▶ _Collected data_:
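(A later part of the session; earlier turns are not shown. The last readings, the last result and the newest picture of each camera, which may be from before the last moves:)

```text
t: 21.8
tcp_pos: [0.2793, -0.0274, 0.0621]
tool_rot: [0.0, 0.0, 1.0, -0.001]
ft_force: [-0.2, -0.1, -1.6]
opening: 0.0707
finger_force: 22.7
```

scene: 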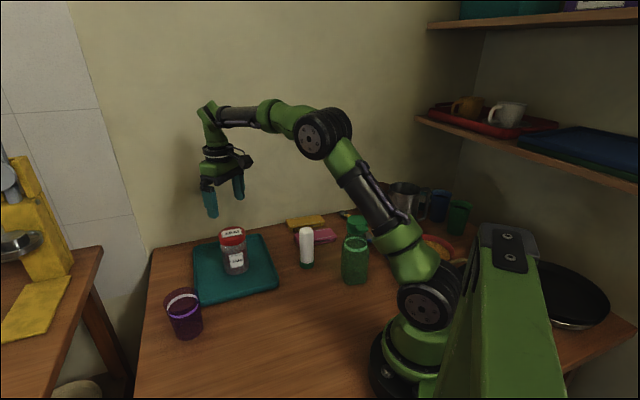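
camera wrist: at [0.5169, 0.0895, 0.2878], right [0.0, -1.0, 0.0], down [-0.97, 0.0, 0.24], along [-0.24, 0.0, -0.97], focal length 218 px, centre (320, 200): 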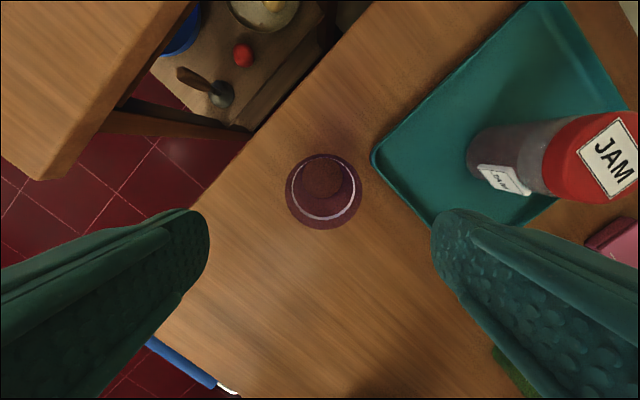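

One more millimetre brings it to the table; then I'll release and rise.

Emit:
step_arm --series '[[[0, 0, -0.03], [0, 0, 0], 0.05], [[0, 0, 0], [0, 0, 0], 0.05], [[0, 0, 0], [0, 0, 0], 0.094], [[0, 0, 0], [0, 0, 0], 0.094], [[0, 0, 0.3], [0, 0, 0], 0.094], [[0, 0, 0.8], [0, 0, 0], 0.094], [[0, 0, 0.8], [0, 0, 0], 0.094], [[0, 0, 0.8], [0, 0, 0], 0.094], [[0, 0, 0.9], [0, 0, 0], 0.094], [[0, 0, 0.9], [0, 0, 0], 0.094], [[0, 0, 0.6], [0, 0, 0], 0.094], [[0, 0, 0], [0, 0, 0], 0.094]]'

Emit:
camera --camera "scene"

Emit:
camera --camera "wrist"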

▶ _Job_: Retype the data above exactly; pictures are not part of the copy.

▶ _Output for this task_:
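(A later part of the session; earlier turns are not shown. The last readings, the last result and the newest picture of each camera, which may be from before the last moves:)

```text
t: 21.8
tcp_pos: [0.2793, -0.0274, 0.0621]
tool_rot: [0.0, 0.0, 1.0, -0.001]
ft_force: [-0.2, -0.1, -1.6]
opening: 0.0707
finger_force: 22.7
```

scene: 
camera wrist: at [0.5169, 0.0895, 0.2878], right [0.0, -1.0, 0.0], down [-0.97, 0.0, 0.24], along [-0.24, 0.0, -0.97], focal length 218 px, centre (320, 200): 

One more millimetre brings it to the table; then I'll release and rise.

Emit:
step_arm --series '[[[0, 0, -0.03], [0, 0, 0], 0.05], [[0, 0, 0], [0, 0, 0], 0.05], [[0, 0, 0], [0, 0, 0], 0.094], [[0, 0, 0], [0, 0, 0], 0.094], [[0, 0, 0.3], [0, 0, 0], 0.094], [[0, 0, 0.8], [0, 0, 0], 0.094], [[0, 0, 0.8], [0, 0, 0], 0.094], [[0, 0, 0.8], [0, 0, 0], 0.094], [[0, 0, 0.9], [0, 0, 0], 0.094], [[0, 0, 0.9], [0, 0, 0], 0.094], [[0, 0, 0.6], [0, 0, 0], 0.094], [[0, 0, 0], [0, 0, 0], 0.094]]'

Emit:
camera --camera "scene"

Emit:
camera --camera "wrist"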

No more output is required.